Yes, and yet all men will agree that God, and the essential form of life, and the immortal in general, will never perish.

Yes, all men, he said—that is true; and what is more, gods, if I am not mistaken, as well as men.

The immortal is indestructible and so the immortal soul is also imperishable.

When death attacks a man, the mortal portion of him dies. But the immortal retires at the approach of death and is preserved safe and sound.

Then Cebes, the soul is immortal and imperishable. Our souls will truly exist in another world.

Cebes I am convinced, said Cebes. I have nothing more to object. But if Simmias, or any one else, has any further objection to make, he had better speak out.
Simmias

But I have nothing more to say. I cannot see any reason to doubt after what has been said.

But I still feel and cannot help feeling uncertain in my own mind, when I think of the greatness of the subject and the feebleness of man.

Socrates

Yes, Simmias, replied Socrates. The first principles, even if they appear certain, should be carefully considered.

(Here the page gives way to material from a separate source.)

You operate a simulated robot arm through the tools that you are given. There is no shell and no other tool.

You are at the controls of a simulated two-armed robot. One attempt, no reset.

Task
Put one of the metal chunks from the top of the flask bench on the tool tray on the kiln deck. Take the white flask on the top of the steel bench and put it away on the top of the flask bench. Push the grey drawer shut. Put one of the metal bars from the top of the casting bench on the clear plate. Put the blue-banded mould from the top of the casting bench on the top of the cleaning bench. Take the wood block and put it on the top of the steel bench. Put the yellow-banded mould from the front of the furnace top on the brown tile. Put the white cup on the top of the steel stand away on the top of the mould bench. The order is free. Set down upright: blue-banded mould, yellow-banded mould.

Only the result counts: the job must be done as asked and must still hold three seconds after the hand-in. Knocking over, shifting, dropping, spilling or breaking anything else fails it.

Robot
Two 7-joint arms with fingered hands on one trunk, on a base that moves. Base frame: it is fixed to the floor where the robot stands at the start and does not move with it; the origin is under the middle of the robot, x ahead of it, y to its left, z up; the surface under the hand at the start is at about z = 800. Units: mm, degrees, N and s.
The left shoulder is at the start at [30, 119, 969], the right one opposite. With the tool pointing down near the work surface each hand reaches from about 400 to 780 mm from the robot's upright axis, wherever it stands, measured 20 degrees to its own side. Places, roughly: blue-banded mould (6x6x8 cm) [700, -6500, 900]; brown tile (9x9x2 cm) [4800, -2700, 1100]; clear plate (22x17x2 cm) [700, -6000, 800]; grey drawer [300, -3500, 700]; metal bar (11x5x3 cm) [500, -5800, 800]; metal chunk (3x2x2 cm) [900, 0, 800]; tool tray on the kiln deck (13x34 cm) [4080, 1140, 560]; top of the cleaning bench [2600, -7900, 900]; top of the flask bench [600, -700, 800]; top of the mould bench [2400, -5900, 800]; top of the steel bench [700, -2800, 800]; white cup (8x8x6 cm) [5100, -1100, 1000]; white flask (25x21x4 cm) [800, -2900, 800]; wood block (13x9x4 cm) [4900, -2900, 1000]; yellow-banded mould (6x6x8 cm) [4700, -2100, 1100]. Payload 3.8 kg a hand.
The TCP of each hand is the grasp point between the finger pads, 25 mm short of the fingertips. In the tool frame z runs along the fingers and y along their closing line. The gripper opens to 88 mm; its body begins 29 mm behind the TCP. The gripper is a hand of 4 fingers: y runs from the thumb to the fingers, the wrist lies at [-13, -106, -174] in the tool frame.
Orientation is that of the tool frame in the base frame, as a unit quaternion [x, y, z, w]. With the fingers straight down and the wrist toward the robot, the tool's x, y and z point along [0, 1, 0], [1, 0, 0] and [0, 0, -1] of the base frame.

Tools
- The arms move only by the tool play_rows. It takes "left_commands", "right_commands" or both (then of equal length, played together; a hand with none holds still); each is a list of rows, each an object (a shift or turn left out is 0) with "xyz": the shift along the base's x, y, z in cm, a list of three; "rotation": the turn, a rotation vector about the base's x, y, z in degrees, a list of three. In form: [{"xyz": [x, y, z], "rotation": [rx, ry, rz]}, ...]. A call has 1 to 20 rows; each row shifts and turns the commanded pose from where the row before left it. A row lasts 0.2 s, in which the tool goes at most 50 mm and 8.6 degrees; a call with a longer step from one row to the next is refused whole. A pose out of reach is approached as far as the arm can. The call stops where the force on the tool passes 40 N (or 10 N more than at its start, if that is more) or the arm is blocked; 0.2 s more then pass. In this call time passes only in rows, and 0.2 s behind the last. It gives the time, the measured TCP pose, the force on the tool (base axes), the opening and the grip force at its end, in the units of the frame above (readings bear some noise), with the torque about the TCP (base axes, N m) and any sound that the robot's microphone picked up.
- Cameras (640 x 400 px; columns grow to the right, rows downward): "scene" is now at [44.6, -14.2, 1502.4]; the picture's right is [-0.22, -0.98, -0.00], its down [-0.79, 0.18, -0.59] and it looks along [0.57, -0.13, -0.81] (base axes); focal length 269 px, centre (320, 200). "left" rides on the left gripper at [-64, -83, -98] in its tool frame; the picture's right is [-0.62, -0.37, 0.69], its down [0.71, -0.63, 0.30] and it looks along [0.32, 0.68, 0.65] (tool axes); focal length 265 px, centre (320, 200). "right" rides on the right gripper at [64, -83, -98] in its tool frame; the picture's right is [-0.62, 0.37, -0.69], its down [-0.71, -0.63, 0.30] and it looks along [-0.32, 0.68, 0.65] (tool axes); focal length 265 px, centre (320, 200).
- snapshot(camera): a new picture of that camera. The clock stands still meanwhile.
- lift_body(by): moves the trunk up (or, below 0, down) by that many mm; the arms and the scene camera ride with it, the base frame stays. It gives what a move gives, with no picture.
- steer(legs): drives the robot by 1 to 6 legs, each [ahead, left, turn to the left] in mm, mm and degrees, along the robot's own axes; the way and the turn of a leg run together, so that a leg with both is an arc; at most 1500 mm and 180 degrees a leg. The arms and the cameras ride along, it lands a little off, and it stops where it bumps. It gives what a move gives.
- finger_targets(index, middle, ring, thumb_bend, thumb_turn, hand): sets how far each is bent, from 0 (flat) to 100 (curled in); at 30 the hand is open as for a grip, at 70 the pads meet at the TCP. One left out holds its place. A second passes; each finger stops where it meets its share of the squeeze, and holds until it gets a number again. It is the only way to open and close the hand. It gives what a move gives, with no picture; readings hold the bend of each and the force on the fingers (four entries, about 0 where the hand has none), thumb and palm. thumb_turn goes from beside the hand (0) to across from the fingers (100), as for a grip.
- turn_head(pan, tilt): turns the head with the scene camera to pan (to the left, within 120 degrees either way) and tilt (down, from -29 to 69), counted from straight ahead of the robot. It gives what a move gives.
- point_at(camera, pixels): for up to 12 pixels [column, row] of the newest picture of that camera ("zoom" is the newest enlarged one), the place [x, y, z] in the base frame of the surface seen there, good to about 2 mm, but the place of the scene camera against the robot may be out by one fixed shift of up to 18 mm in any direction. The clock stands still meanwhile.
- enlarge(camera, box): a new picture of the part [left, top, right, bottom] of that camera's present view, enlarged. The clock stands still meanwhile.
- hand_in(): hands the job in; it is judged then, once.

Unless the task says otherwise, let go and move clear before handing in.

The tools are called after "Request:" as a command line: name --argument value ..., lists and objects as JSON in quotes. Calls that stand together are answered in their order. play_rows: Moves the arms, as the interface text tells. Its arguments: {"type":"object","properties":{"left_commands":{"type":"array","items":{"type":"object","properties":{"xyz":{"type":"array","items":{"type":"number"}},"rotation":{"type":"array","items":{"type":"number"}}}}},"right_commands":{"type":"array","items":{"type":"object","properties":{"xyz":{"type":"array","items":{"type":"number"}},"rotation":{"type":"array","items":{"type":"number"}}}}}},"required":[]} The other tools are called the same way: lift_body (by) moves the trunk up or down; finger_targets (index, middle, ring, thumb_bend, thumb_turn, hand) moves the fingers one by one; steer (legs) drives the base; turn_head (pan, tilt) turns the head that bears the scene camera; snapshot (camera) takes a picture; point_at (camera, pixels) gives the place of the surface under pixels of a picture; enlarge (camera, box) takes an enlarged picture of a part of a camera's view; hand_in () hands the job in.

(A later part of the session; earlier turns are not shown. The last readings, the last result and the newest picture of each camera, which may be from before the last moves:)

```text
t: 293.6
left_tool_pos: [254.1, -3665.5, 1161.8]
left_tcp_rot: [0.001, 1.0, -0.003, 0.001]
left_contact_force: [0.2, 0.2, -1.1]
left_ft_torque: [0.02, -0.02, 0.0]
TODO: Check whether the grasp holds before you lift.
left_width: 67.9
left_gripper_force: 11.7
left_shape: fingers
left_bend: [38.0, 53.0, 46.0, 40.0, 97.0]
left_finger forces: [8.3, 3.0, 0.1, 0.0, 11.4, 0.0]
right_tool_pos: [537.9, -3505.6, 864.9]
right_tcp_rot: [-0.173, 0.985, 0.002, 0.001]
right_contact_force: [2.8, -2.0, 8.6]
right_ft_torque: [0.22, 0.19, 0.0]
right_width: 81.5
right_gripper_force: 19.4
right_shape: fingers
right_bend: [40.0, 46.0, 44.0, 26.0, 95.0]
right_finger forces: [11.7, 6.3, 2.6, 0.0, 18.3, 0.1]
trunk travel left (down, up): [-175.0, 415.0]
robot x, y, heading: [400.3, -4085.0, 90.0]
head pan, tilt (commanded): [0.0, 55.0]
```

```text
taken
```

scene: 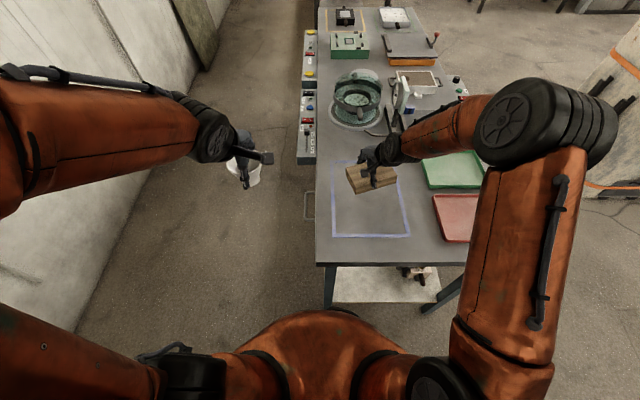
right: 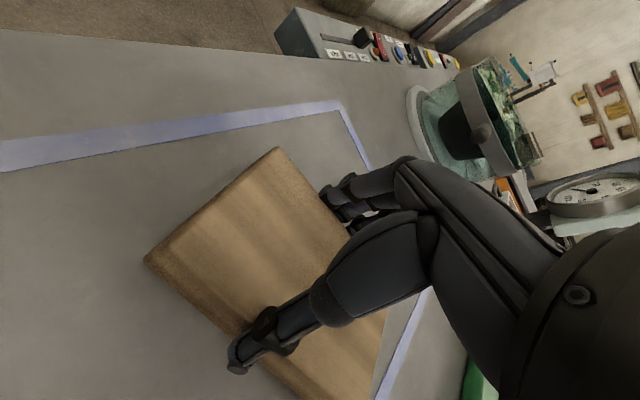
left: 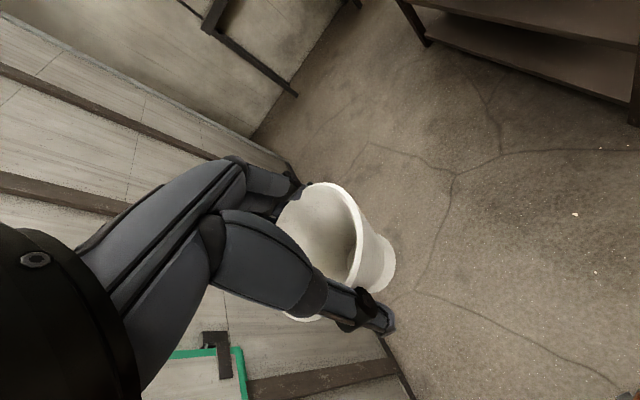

When they are satisfactorily ascertained, then, with a sort of hesitating confidence in human reason, you may, I think, follow the course of the argument; and if that be plain and clear, there will be no need for any further enquiry.

But if the soul is really immortal, what care should be taken of her, not only in respect of the portion of time which is called life, but of eternity!

The danger of neglecting her from this point of view does indeed appear to be awful. If death had only been the end of all, the wicked would have had a good bargain in dying, for they would have been happily quit not only of their body, but of their own evil together with their souls.

Socrates

But now, inasmuch as the soul is manifestly immortal, there is no release or salvation from evil except the attainment of the highest virtue and wisdom. For the soul when on her progress to the world below takes nothing with her but nurture and education; and these are said greatly to benefit or greatly to injure the departed, at the very beginning of his journey thither.

For after death, the genius of each individual, to whom he belonged in life, leads him to a certain place in which the dead are gathered together, whence after judgment has been given they pass into the world below, following the guide, who is appointed to conduct them from this world to the other

When they have there received their due and remained their time, another guide brings them back again after many revolutions of ages.

Now this way to the other world is not, as Aeschylus says in the Telephus, a single and straight path—if that were so no guide would be needed, for no one could miss it; but there are many partings of the road, and windings, as I infer from the rites and sacrifices which are offered to the gods below in places where three ways meet on earth. The wise and orderly soul follows in the straight path and is conscious of her surroundings.

Socrates

But the soul which desires the body, and which, as I was relating before, has long been fluttering about the lifeless frame and the world of sight, is after many struggles and many sufferings hardly and with violence carried away by her attendant genius, and when she arrives at the place where the other souls are gathered, if she be impure and have done impure deeds, whether foul murders or other crimes which are the brothers of these, and the works of brothers in crime—from that soul every one flees and turns away;

no one will be her companion, no one her guide, but alone she wanders in extremity of evil until certain times are fulfilled, and when they are fulfilled, she is borne irresistibly to her own fitting habitation; as every pure and just soul which has passed through life in the company and under the guidance of the gods has also her own proper home.

Now the earth has divers wonderful regions, and is indeed in nature and extent very unlike the notions of geographers, as I believe on the authority of one who shall be nameless.

Simmias

What do you mean, Socrates?

I have myself heard many descriptions of the earth, but I do not know, and I should very much like to know, in which of these you put faith.